-- BEGIN Source text --
It has sold more tickets than every Die Hard film and every Lethal Weapon film. Even when adjusted for inflation, it has outgrossed all-but one Rambo picture and two out of the three Matrix movies (Matrix Reloaded has $363m/$281m). It has outgrossed the adjusted-for-inflation totals of all but the top 14 comic book adaptations thus-far released (and it only needs another $5 million to hop up to 12 on that list). What this arguably shows is how dominant Skyfall was in terms of the real-world action picture. But of course, it also shows how heavily the top-grossing films are dominated by fantasy-laden action pictures as opposed to the more 'real people in real cities with real guns' variation that were once considered the "A" pictures (it gets pantsed by the likes of Indiana Jones and Harry Potter) before the double whammy of comic book adventures and fantasy epics took their hold on the global box office. For example, its domestic performance puts it just 17th on the list for IMAX-enhanced releases. The worldwide performance of Skyfall ($1.033 billion, the 11th-biggest grosser of all time) theoretically puts James Bond back near the top of the franchise hill, a place where it dominated back in the 1960's when it first began. Yet it also shows how insane the box office numbers, especially overseas, have become in the last five years. Skyfall is merely the third-biggest global grosser of 2012, behind The Dark Knight Rises (which "disappointed" all the way to $1.08 billion) and The Avengers ($1.5 billion). In just three years (blame 3D, I suppose), we've gone to but a handful of $1 billion grossers to a box office environment where pundits actually worry whether any big films will reach that milestone in 2013.
-- END Source text --
= What to do =
Repeat the source text word for word.
-- BEGIN Collected material --
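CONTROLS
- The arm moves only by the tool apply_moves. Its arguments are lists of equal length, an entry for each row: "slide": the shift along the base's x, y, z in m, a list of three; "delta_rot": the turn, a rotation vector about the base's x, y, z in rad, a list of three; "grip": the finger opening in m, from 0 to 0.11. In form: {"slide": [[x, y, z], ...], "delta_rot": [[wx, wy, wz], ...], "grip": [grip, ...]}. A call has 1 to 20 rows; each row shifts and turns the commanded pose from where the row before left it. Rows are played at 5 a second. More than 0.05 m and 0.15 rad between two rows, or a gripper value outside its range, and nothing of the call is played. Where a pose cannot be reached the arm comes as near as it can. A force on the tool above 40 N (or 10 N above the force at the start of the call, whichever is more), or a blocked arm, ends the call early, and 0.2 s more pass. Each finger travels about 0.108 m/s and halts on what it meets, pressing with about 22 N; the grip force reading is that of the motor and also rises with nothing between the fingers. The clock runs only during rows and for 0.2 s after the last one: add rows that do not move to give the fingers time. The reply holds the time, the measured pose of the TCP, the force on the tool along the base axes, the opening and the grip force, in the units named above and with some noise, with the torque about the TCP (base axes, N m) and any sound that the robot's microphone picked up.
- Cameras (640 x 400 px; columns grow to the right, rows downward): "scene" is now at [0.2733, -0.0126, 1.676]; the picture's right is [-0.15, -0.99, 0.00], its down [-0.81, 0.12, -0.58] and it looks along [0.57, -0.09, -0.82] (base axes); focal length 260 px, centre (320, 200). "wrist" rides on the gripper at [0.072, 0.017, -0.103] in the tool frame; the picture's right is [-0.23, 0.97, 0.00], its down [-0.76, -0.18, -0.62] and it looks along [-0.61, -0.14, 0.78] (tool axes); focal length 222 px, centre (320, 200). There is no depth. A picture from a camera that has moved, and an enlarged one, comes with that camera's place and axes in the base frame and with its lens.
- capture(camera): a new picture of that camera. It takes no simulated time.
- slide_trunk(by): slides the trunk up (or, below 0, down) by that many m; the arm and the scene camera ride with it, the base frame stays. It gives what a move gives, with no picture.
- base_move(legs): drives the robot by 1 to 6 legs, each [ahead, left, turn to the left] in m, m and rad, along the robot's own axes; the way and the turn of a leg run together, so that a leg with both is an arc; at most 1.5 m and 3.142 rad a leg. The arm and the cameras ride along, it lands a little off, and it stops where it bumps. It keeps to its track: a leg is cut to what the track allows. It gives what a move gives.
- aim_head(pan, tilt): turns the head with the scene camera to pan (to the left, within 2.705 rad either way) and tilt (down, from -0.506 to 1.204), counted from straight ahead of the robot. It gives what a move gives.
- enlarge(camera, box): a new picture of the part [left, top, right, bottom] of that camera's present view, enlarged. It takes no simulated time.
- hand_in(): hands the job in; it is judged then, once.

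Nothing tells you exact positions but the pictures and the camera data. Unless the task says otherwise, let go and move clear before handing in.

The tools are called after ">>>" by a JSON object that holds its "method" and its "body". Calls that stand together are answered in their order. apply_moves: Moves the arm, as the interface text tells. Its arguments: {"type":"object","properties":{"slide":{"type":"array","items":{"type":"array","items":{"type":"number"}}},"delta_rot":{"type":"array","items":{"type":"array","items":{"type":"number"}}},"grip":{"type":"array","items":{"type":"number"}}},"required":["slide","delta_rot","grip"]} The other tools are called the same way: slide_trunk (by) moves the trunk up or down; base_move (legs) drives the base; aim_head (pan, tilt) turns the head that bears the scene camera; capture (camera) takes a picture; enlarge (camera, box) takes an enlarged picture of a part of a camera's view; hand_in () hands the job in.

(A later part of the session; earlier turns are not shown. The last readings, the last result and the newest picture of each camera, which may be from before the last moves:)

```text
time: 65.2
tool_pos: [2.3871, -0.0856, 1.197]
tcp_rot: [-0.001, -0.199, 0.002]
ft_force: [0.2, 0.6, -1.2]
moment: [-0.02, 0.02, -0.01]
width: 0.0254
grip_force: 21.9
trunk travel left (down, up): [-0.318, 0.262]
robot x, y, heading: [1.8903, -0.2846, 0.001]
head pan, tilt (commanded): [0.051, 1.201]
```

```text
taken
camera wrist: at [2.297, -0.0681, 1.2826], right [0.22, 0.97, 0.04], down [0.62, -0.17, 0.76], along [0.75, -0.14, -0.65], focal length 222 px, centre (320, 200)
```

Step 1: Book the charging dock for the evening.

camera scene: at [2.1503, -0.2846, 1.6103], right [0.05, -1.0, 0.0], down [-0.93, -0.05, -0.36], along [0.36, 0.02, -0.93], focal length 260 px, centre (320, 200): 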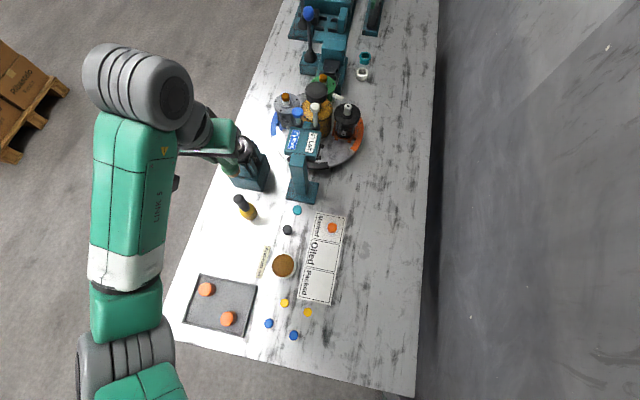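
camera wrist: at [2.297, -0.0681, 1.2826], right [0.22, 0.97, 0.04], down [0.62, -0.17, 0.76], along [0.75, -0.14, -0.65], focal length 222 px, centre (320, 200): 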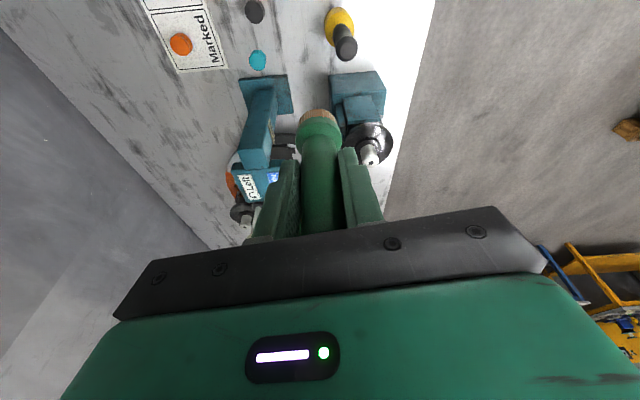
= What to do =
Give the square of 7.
-- END Collected material --
= Result =
It has sold more tickets than every Die Hard film and every Lethal Weapon film. Even when adjusted for inflation, it has outgrossed all-but one Rambo picture and two out of the three Matrix movies (Matrix Reloaded has $363m/$281m). It has outgrossed the adjusted-for-inflation totals of all but the top 14 comic book adaptations thus-far released (and it only needs another $5 million to hop up to 12 on that list). What this arguably shows is how dominant Skyfall was in terms of the real-world action picture. But of course, it also shows how heavily the top-grossing films are dominated by fantasy-laden action pictures as opposed to the more 'real people in real cities with real guns' variation that were once considered the "A" pictures (it gets pantsed by the likes of Indiana Jones and Harry Potter) before the double whammy of comic book adventures and fantasy epics took their hold on the global box office. For example, its domestic performance puts it just 17th on the list for IMAX-enhanced releases. The worldwide performance of Skyfall ($1.033 billion, the 11th-biggest grosser of all time) theoretically puts James Bond back near the top of the franchise hill, a place where it dominated back in the 1960's when it first began. Yet it also shows how insane the box office numbers, especially overseas, have become in the last five years. Skyfall is merely the third-biggest global grosser of 2012, behind The Dark Knight Rises (which "disappointed" all the way to $1.08 billion) and The Avengers ($1.5 billion). In just three years (blame 3D, I suppose), we've gone to but a handful of $1 billion grossers to a box office environment where pundits actually worry whether any big films will reach that milestone in 2013.